If you put up your walls and are faking how you feel to them, chances are they aren’t gonna ask. They will ask you how are you but won’t push you further because they want you to tell them and if you don’t it’s not their fault. Our friends and family are not mind readers, they can’t know that we want them to ask us further, to ask us a couple more times if you are sure that you are okay. If you are acting like you are, most of the time they will believe so,and take your word for it because they trust us to tell them when we aren’t.
I know sometimes we can’t talk about it or we are unsure as to how we even begin such a conversation but we need to initiate it, we need to make the first step, to let the other person know that something is wrong. So they know to question you further, so that they know something is wrong and that they need to be there for you right now.
Some ways that I try to do this is by sending my friends a certain emoji, one that isn’t popularly used, so that they know if I’m sending it to them, something’s wrong and I need them to question me cause I’m unable to talk about it otherwise. Another way you could do this is by having a certain code word for it, so that they are aware that something is up.
Most times maybe we don’t want to talk about it until we are ready and if this is the case, then you can’t fault your loved ones for not understanding how you feel right now, it’s impossible for them to understand.

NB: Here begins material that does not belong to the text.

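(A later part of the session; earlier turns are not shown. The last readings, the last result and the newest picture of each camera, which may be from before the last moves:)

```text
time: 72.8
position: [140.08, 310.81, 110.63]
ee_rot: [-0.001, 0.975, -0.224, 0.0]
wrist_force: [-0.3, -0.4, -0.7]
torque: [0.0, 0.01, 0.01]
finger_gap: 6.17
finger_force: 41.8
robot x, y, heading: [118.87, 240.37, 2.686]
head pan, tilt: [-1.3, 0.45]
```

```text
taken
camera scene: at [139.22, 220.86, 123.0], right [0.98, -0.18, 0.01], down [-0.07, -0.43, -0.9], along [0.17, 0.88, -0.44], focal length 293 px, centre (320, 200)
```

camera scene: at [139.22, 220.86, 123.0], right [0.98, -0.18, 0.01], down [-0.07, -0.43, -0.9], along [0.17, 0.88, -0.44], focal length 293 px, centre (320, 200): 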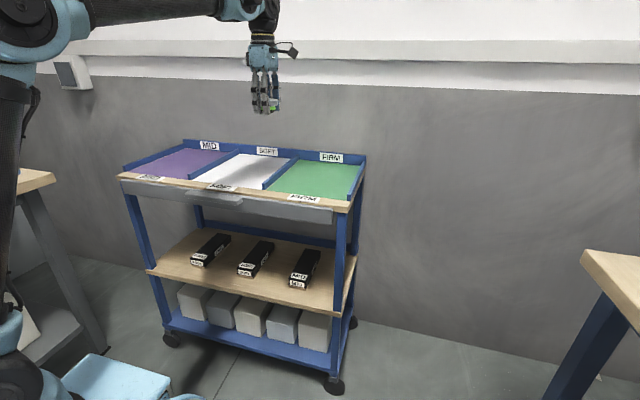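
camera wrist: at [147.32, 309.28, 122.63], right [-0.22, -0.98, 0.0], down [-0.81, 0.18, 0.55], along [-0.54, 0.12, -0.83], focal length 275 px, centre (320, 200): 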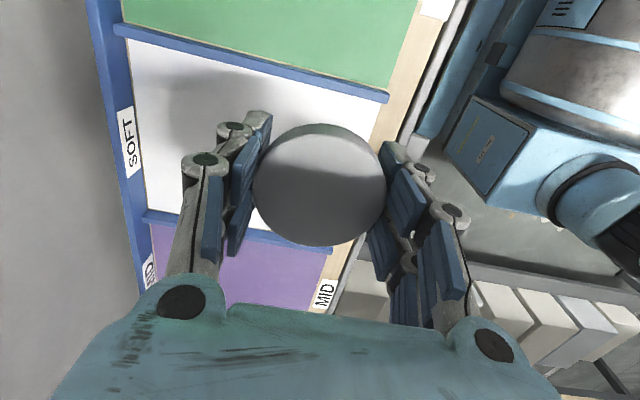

Also if you don’t want to talk about it yet, I’m sure we aren’t even aware but we are sending them signals that this is not the time. Now once we send these signals we need to learn to stop, if now we want to talk them. We can’t sit there,sobbing, wondering why no one is asking us how we are.
At the end of the day the people who love and care for us can only do so much, if we choose to keep our walls up and sit and wallow in self pity, nothing is gonna happen. If you want something to happen, you need to do something. You need to get up right now and go tell them, something’s wrong or even just give them the indication that now they are needed.
Sometimes we say certain things in situations like these, our behavior becomes predictable and so they know what to do, and what is needed from them. But this is not always the case and we have to learn to accept it and not make it personal. We shouldn’t take is as them not knowing us, or not caring for us. Maybe they just honestly missed it but you know what they can’t miss you going up to them and saying I need your help. They can’t make excuses for that and say oh I didn’t notice.
Get out there and try to tell them that I’m not okay. Explain to them what you think you need and listen to them because I assure you if they are truly people who love you they are probably worrying about you and want to do something to help. But in situations like these there isn’t much they can do unless you let them do something. Unless you choose to believe them and take their words and actions to help you.
If someone tells you that they are here for you no matter what and that you can tell them anything, you have to believe they mean it and go up to them and try your best to explain it. Not for them but for yourself because you need someone and they can be your someone, you’ve just got to use this voice given to us and tell them.
If any of you out there reading this were looking for a sign to tell you, that someone cares and you need to go talk to them. This is it. Please. Take care of yourselves ok? The world is going through so much right now, and so many people are affected and we all need to be here for one another. So while you need take your time to heal, know that eventually you will only get help when you start to want to be better.
Be well you wonderful people that belong to the human race and farewell for this post.